Most of Mamani’s buildings are five or six stories tall, with bright, bold facades of Andean symbols, tinted glass and geometric patterns in relief. Each unique structure is an all-in-one compound meant to satisfy all the commercial, familial and aesthetic needs of the modern, urban Aymara.

The ground floor offers street-level commercial space that the owner can use or rent. The second and third floors are exuberant ballroom spaces meant for weddings, parties and the “Sweet 15” birthday celebrations called quinceañeras — the big events Bolivians wouldn’t think of having at home.

Covering the fourth and fifth floors are rooms for rent, or apartments for the owner’s family.
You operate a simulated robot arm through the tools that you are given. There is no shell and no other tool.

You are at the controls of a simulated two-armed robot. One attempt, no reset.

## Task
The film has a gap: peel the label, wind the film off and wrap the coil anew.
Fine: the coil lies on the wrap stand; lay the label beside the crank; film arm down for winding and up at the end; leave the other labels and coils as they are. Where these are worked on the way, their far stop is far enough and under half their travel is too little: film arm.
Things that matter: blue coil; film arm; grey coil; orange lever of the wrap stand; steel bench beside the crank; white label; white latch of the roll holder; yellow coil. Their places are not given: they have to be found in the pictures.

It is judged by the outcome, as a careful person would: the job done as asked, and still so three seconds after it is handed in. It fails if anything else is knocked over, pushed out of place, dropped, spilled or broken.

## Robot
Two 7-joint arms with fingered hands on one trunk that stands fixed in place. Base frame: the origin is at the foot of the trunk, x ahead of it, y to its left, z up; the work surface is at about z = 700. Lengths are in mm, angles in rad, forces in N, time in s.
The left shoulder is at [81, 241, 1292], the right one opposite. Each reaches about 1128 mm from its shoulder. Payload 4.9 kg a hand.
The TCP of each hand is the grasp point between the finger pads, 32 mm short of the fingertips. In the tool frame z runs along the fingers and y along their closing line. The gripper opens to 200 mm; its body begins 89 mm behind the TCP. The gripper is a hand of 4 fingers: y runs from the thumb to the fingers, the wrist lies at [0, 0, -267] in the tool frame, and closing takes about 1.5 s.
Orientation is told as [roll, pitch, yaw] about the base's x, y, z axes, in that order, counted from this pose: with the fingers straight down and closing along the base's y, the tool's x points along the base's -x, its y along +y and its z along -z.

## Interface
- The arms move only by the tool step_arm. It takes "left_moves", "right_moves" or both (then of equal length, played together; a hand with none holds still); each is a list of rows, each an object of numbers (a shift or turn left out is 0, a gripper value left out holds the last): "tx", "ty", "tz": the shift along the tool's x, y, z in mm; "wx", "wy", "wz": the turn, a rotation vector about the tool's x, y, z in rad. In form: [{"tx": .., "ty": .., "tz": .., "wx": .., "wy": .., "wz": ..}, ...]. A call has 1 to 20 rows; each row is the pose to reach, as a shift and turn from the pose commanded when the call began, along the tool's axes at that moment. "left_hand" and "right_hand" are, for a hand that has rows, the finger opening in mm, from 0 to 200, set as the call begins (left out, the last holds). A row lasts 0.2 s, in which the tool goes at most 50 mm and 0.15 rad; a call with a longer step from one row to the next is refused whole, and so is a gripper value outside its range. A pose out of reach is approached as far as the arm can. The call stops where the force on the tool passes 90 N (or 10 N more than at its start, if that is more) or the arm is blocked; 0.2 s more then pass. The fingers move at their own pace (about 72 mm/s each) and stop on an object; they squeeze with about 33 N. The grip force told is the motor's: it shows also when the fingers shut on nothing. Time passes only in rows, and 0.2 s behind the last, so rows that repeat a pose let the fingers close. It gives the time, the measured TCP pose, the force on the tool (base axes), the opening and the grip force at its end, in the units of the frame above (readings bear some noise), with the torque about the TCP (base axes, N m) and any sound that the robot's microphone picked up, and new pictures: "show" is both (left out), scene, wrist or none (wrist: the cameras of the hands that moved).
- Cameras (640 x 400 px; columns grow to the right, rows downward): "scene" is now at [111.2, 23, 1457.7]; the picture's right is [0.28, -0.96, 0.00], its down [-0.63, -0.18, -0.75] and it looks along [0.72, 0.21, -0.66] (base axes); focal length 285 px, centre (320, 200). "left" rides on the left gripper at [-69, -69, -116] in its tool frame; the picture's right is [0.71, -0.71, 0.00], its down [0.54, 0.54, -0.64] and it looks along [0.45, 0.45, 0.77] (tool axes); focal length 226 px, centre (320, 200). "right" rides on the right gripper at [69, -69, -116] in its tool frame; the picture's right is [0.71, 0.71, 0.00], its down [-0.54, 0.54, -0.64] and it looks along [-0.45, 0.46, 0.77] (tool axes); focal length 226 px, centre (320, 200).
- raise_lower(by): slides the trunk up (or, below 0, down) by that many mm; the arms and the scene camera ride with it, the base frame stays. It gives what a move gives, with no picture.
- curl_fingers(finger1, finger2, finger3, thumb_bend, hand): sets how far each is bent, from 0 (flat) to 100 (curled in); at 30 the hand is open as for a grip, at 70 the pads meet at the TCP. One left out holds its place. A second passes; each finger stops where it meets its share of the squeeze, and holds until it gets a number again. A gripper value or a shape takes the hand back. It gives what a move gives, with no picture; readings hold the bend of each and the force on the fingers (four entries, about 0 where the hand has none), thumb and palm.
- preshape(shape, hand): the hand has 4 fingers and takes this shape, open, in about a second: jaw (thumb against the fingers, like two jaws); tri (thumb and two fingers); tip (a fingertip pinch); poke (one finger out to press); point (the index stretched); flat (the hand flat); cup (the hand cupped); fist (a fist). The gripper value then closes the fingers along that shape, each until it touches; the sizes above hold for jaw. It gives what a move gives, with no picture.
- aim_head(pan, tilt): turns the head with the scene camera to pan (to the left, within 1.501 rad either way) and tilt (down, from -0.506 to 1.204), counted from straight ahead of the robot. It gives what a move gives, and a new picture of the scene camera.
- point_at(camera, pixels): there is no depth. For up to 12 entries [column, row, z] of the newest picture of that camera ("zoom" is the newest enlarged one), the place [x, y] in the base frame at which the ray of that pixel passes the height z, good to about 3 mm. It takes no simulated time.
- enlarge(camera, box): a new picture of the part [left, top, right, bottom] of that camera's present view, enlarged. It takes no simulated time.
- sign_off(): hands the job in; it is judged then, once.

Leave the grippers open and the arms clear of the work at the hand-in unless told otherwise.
At the top of the building, offset from the street, is a penthouse structure — the actual “chalet” — typically with a gabled roof and huge windows meant to catch the sun’s warmth and the views of snow-capped Andean peaks.

Most of his buildings have cost between $300,000 and $600,000, Mamani said. Some even more.

The architect has a dozen or so under construction, dividing his 200 workers into two brigades: one for basic construction, the other for detail work. His interiors are almost entirely done with plaster and heavy oil paints.

One structure he debuted this summer with a ballroom for 700 has already become a destination for curiosity-seekers. It has custom wall panels of Andean pastoral scenes, stages for two bands and a giant glowing chandelier at the center.

“People come from all over to see it,” said Alejandro Chino, a successful haberdasher, pleased by his decision to commission Mamani. “It’s the best place in all of Bolivia to get married.”